Table 1: Summary of four key clearing mechanisms to clear the global LNG glut

Clearing mechanism Potential volume Volume dynamics Key price relationships
European power sector switching 10-40 bcma Power sector gas demand increases as CCGT load factors increase at lower hub prices Relative gas vs coal price levels driving switching relationship between gas and coal plants
Asian demand response 5-20 bcma Asian buyers (e.g.

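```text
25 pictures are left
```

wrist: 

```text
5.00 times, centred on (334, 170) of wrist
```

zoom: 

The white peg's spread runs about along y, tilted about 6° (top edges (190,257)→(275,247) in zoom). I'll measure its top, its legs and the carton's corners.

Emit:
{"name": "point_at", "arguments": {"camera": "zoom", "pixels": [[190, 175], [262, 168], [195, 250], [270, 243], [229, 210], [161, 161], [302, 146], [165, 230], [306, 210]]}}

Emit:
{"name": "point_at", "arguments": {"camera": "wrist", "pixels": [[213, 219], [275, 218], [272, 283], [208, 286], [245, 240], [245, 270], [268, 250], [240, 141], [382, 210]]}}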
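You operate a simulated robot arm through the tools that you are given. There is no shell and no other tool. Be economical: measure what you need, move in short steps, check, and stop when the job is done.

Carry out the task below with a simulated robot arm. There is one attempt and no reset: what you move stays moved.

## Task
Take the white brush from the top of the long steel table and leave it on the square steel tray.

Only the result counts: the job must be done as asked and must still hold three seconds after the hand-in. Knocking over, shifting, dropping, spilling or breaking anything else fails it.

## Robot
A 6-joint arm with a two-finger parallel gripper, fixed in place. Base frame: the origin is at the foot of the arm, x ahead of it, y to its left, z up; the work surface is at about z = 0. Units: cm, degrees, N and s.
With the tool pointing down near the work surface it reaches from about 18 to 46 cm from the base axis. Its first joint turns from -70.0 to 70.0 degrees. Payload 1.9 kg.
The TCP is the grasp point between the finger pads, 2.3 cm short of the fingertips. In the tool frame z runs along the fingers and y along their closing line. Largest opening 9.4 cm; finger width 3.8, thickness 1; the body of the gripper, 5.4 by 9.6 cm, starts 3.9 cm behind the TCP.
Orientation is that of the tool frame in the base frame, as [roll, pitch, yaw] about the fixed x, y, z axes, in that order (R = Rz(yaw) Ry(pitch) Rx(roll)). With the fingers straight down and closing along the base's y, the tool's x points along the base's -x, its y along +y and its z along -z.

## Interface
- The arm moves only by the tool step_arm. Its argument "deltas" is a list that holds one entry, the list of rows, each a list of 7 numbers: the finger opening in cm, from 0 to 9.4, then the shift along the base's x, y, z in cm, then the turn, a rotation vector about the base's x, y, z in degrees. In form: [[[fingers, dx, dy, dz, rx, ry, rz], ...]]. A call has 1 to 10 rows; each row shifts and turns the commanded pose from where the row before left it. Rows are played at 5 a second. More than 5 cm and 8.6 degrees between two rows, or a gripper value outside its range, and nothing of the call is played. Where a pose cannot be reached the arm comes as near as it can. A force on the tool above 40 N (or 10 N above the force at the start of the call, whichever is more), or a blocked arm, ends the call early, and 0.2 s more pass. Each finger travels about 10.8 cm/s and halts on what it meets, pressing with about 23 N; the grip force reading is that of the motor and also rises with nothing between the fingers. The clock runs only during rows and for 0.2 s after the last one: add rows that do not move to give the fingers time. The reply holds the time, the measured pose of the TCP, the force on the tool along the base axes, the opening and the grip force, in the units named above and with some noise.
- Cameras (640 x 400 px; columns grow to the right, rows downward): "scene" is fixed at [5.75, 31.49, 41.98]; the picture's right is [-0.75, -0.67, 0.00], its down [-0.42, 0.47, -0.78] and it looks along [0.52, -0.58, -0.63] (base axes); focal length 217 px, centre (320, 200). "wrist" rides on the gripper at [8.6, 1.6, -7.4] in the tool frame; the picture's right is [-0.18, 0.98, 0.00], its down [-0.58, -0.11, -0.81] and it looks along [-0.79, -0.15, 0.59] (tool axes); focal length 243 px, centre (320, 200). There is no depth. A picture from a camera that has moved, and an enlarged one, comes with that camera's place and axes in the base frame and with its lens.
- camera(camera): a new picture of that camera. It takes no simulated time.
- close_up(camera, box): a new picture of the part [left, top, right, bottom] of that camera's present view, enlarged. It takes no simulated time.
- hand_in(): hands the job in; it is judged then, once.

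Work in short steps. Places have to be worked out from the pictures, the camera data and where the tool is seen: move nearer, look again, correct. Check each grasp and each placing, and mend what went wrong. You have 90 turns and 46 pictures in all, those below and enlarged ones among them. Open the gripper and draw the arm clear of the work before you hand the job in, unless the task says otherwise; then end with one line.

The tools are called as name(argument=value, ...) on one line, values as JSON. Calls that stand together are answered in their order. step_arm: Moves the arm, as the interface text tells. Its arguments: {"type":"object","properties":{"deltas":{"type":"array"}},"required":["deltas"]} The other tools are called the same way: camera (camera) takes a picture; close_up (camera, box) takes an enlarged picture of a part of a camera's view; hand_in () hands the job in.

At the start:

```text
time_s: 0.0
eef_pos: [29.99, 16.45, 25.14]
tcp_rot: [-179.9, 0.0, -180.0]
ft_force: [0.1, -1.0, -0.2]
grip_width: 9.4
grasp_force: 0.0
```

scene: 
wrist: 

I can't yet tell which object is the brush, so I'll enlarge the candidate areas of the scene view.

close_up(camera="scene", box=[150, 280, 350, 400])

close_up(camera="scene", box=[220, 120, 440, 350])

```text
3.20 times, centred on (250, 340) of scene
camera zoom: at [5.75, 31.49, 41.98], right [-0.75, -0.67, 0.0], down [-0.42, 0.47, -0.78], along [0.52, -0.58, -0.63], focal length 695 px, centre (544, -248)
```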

China, India) purchase incremental volumes as prices decline Available LNG purchase price terms vs alternative energy supply terms e.g. pipeline contracts, oil
Shut in Australian exports 0-10 bcma Australian export volumes may fall if netback spot LNG prices don’t cover feed gas costs Netback cost of LNG sales vs variable cost of liquefaction feed gas
Shut in US exports 0-80 bcma US export volumes may fall if netback spot LNG prices do not cover variable costs Premium of Europe and Asian spot prices vs US Henry Hub (+ variable transport)

Source: Timera Energy

There is arguably a fifth clearing mechanism in the form of Russian production flexibility.  The reason we have not specifically broken this out is that we assume that through the duration of the LNG glut, Russian acts to maintain its European market share (at around 150 bcma) rather than responding to prices.  This is consistent with historical behaviour.

Our scenario summary on how the four mechanisms interact to clear the LNG glut shown in Chart 2.

Chart 2: Scenario projection of how 4 clearing mechanisms clear the LNG supply glut

gas-glut-zoom

Source: Timera Energy

European power sector switching:

Clear evidence is emerging in 2016 of European power sector demand response to lower gas hub prices. CCGT load factors in gas dominated power markets such as the UK and Italy have risen substantially year on year. Even Continental power markets dominated by cheaper coal plants have seen switching to CCGTs over the summer.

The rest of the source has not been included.